Von der Willkür
der Dopingkontrollen
Als Dopingkontrollen im internationalen Schach eingeführt
wurden, habe ich weitere Einsätze in der Nationalmannschaft Deutschlands
abgelehnt. Grund dafür war und ist, daß die Maßnahme nicht auf dem Boden des
Menschenrechts stand und steht.
Seinerzeit war nicht zu erfahren, wie kontrolliert wird,
was kontrolliert wird und welche Folgen ein positiver Befund nach sich ziehen
würde. Dies alles ist in der Tat auch unerheblich, denn Doping im Schach ist
völlig unmöglich. Als Doping fasse ich die Erschleichung eines unzulässigen
Vorteils gegenüber dem Mitstreiter durch die Einnahme chemischer Substanzen auf;
andere Versuche können beim Schach ohnehin keine Rolle spielen.
Schach ist kein Sport. In jeder Sportart, sei es Kegeln,
Angeln oder Autofahren, ist der körperliche Einsatz und die
Reaktionsschnelligkeit das Wesentliche. Schach hingegen ist ein
Problemlösungsspiel. Ein Mensch mag schlucken, was er will: es wird ihm in
keiner Weise dabei helfen, zu entscheiden, ob in einer gegebenen Stellung Dd1-e2
oder Dd1-f3 der richtige Zug sei. Er muß sich sein Können in einem langwierigen
Prozeß geistiger Anstrengung erarbeiten – auch wenn mancher dies gern anders
sähe, denn der Wunsch nach sofortiger, müheloser Erreichung aller Ziele und
Vorstellungen ist ein besonders gründlich ausgeprägtes Merkmal unserer Zeit.
Der Wettkampf im Schach ist sinnvoll, weil er die geistige
Anspannung fördert.
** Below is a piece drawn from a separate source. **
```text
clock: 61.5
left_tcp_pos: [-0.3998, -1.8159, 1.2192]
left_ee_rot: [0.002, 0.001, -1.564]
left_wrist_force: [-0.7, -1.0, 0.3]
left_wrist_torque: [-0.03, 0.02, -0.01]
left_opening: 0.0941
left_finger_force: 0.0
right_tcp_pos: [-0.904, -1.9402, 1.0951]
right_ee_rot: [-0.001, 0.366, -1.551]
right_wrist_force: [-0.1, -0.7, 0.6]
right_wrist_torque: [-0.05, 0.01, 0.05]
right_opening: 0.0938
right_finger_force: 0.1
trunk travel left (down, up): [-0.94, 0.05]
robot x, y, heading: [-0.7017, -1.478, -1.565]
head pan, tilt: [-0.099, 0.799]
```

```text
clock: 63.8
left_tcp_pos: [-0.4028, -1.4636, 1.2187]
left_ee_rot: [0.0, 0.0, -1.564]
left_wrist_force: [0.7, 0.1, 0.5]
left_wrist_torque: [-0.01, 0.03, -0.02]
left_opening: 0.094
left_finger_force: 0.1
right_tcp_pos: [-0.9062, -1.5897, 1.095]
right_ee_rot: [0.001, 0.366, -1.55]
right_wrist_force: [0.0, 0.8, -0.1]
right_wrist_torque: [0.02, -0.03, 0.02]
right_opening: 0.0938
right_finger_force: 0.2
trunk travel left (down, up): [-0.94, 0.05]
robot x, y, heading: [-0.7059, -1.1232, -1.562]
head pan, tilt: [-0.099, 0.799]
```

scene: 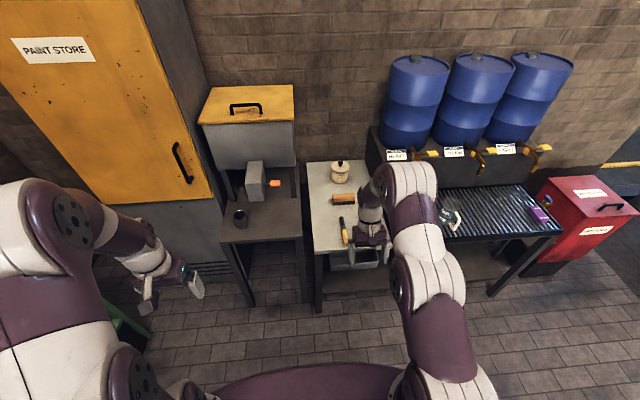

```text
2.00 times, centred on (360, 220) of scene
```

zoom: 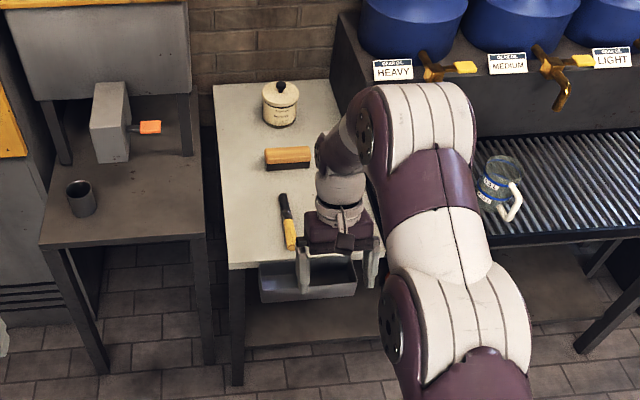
Er macht Schach nicht zum Sport. Wenn Dopingkontrollen beim
Schach angebracht wären, müßten sie ebenso bei Musikwettbewerben, bei
Professoren, die sich in wissenschaftlichem Wettstreit um Erkenntnis bemühen,
bei Firmenleitern, bei Schriftstellern und überhaupt bei allen Menschen
durchgeführt werden, die eine Leistung anstreben.
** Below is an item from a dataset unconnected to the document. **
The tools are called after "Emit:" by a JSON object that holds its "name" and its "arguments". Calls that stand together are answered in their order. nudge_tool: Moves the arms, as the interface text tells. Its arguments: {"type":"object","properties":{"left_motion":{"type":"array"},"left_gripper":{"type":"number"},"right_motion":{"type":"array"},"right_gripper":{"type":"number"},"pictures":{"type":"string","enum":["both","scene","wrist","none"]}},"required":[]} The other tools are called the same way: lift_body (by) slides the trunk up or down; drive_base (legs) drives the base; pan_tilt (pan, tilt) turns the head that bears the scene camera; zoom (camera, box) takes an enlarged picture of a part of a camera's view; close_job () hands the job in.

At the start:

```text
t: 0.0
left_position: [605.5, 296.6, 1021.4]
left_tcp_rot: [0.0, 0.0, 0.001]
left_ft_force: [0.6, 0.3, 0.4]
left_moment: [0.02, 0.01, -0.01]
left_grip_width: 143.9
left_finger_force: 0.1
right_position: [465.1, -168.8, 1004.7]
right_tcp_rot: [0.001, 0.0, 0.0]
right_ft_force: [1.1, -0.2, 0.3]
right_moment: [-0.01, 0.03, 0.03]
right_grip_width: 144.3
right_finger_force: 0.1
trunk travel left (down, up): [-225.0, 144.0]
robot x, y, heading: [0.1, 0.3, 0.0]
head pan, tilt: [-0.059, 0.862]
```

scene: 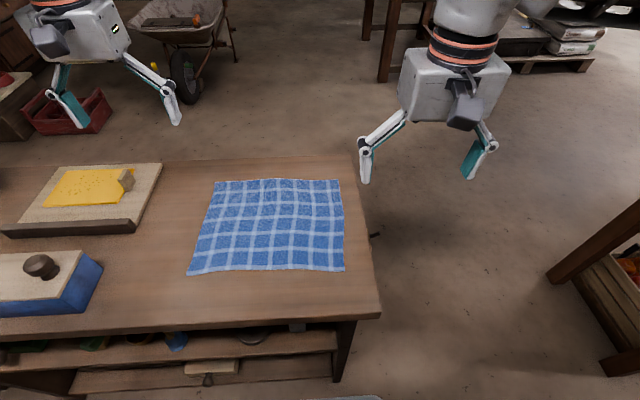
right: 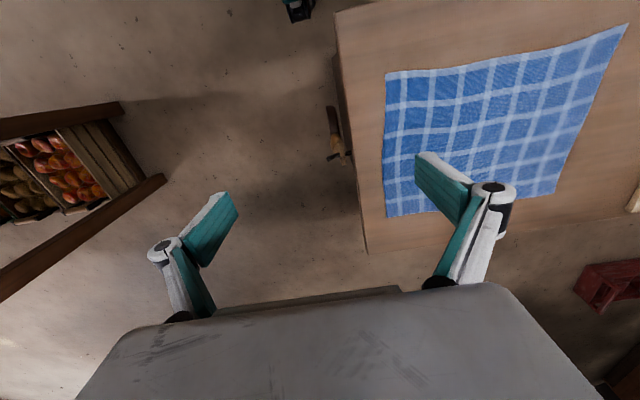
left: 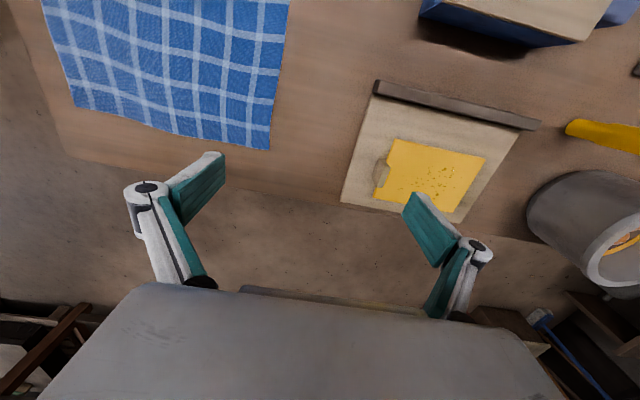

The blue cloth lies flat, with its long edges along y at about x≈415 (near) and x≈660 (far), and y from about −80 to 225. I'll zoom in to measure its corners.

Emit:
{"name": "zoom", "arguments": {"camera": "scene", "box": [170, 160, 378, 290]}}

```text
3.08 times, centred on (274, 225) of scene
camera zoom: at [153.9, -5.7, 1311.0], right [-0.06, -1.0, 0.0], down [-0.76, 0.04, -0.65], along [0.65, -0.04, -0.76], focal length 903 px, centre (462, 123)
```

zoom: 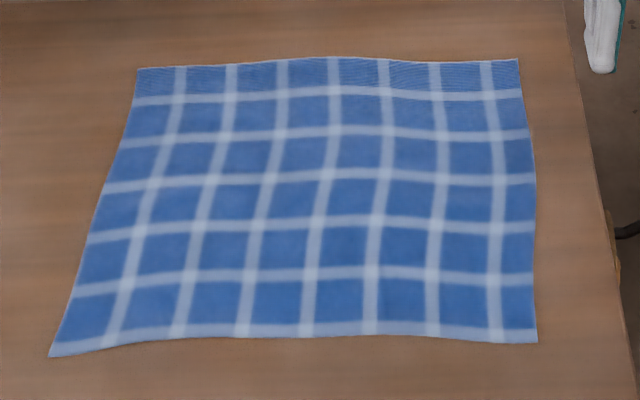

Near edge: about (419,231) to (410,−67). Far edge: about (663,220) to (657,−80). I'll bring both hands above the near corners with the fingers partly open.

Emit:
Der Unterschied zwischen den Sportarten und Schach samt den
genannten Tätigkeiten im Bezug auf Doping ist leicht einzusehen. Beim Sport soll
durch die Einnahme irgendwelcher Mittel die Fähigkeit selbst gefördert werden,
auf die es ankommt: man hofft, der giftschluckende Sportler wird jederzeit
schneller laufen, höher springen, kräftiger werfen können; seine Fähigkeit auf
dem einschlägigen Gebiet soll grundsätzlich verbessert werden. Im Schach kann
höchstens die Anwendung der Fähigkeit beeinflußt werden. Als Gegner bin ich
jedoch jederzeit froh darüber, wenn mein Spielpartner sein Können voll zur
Entfaltung bringen kann, denn dann lerne ich mehr. Wer anderer Auffassung ist,
wird bald leistungsfördernde Spaziergänge vor der Partie, das Atmen während er
Partie und das lernfördernde Analysieren mit dem Gegner nach der Partie
verbieten.
Daß man für eine geistige Leistung einen gesunden Körper
benötigt, ist eine Binsenweisheit. Wo es auf die Ergebnisse des Verstandes
ankommt, darf jeder seine körperliche Verfassung einrichten, wie er will.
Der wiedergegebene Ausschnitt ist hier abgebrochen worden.